The Blink example is analogous to a “Hello World” program. Blinking an LED is the most basic thing we can do to make sure the hardware is working properly and that it accepts the software we are developing on our laptop. The goal of the Blink example is to toggle an LED on and off. 

In this example, Arduino is going to be considered a Subscriber node. It will subscribe to a topic called toggle_led. Publishing a message to that topic causes the LED to turn on. Publishing a message to the topic again causes the LED to turn off. 

Go to File -> Examples -> ros_lib and open the Blink sketch.

Now we need to upload the code to Arduino. Make sure your Arduino is plugged into the USB port on your computer.

Upload the code to your Arduino using the right arrow button in the upper left of your screen. When you upload the code, your Arduino should flicker a little bit.

Open a new terminal window and type:


In a new terminal window, launch the ROS serial server. This command is explained here on the ROS website. It is necessary to complete the integration between ROS and Arduino:

rosrun rosserial_python /dev/ttyS0

Now let’s turn on the LED by publishing a single empty message to the /toggle_led topic.
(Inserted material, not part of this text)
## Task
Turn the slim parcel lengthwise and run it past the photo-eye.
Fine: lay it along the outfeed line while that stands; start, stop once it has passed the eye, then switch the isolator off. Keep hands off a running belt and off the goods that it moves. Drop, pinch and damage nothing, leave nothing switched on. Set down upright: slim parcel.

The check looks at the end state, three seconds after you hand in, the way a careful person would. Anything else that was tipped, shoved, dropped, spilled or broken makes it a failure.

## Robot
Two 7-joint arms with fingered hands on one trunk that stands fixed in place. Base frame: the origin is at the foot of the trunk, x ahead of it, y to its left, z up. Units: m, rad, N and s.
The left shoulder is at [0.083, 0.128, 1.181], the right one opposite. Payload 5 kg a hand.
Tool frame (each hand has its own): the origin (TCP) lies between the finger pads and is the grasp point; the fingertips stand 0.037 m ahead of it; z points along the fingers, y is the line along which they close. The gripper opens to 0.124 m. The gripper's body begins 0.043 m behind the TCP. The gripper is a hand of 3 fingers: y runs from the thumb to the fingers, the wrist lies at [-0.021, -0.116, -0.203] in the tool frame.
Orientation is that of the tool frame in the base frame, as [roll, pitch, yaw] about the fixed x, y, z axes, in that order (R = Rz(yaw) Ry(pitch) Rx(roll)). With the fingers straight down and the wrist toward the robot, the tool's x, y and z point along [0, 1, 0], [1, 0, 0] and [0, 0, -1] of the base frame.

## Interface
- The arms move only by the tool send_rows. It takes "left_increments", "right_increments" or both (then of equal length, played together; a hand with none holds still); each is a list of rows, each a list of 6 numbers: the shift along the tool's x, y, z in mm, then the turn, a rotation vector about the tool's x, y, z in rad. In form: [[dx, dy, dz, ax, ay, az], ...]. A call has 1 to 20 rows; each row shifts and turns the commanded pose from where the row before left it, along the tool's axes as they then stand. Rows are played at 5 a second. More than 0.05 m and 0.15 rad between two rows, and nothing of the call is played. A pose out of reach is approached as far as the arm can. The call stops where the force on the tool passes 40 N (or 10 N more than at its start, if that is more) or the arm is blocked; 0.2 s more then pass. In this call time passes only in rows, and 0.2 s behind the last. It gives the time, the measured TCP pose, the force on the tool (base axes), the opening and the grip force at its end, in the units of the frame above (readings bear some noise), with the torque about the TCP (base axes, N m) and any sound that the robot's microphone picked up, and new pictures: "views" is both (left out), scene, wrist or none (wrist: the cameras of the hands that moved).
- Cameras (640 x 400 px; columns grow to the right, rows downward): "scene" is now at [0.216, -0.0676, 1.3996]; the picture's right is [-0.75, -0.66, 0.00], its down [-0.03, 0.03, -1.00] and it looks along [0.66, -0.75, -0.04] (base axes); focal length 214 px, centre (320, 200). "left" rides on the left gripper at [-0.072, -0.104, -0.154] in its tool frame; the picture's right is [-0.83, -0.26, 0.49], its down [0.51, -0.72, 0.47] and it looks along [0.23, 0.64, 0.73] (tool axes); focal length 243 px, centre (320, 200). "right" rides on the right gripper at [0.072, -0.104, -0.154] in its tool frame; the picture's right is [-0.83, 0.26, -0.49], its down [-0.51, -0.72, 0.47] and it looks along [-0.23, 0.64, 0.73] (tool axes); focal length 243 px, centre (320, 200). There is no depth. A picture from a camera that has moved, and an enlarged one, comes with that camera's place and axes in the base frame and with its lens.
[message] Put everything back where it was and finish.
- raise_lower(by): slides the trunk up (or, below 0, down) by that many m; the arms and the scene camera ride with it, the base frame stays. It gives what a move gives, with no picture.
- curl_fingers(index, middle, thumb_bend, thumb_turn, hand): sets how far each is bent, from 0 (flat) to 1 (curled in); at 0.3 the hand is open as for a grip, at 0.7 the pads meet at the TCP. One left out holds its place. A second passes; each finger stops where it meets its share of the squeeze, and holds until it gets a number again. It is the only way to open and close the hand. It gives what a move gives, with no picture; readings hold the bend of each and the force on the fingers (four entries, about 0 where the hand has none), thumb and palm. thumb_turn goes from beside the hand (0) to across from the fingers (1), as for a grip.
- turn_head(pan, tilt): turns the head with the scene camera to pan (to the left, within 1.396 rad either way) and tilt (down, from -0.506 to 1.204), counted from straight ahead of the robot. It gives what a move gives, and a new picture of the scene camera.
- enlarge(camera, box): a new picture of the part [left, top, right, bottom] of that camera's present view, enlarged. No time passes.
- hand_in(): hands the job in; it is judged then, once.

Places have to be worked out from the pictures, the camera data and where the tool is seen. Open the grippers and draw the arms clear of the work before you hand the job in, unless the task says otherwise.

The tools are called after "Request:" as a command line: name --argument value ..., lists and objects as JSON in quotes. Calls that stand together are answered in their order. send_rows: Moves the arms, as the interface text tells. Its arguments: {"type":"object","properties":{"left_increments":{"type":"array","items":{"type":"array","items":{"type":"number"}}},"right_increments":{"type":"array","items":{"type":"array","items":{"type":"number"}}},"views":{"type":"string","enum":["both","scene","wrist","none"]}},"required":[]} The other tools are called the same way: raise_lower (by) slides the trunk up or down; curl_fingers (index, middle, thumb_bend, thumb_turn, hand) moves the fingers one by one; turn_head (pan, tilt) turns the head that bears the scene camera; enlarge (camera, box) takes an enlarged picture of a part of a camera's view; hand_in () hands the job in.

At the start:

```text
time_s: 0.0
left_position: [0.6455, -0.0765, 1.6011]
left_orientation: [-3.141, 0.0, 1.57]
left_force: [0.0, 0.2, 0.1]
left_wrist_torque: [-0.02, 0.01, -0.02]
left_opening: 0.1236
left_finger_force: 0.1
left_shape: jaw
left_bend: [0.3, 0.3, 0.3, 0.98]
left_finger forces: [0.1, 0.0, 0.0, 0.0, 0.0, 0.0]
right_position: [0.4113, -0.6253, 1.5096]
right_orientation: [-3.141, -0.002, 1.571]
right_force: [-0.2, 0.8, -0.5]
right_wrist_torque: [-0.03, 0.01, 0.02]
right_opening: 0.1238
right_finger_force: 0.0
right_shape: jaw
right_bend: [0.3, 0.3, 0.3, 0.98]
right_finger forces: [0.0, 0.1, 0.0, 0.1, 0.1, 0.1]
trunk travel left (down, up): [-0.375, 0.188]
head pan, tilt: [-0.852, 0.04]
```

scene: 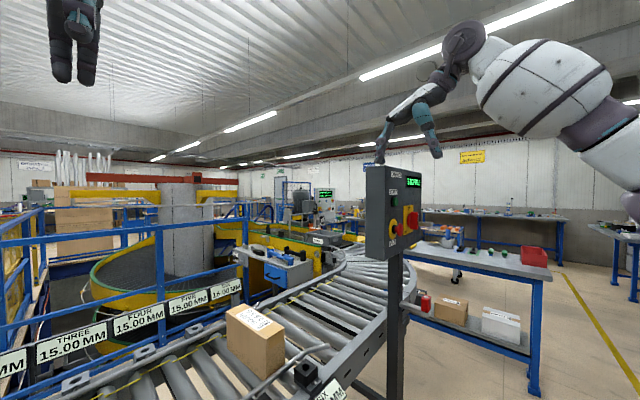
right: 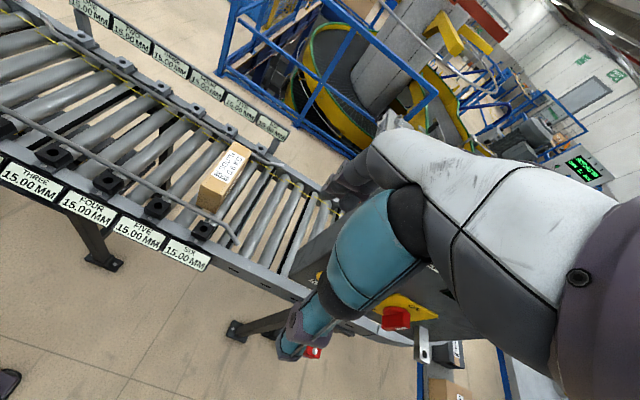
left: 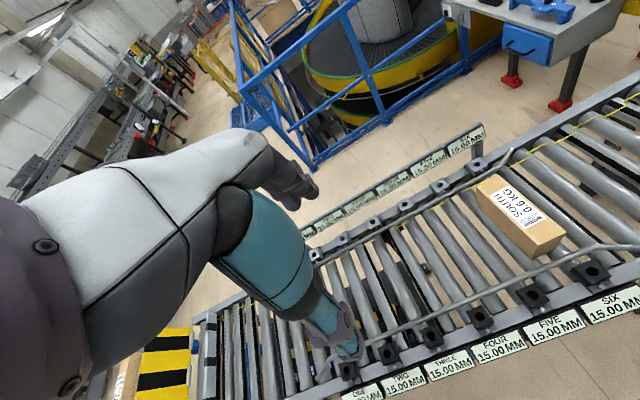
Open a new terminal window and type:

rostopic pub toggle_led std_msgs/Empty --once

The LED on the Arduino should turn on. Note the yellow light is on (my Arduino is inside a protective case).


Now press the Up arrow in the terminal and press ENTER to run this code again. You should see the LED turn off. You might also see a tiny yellow light blinking as well. Just ignore that one…you’re interested in the big yellow light that you’re able to turn off and on by publishing single messages to the /toggle_led topic.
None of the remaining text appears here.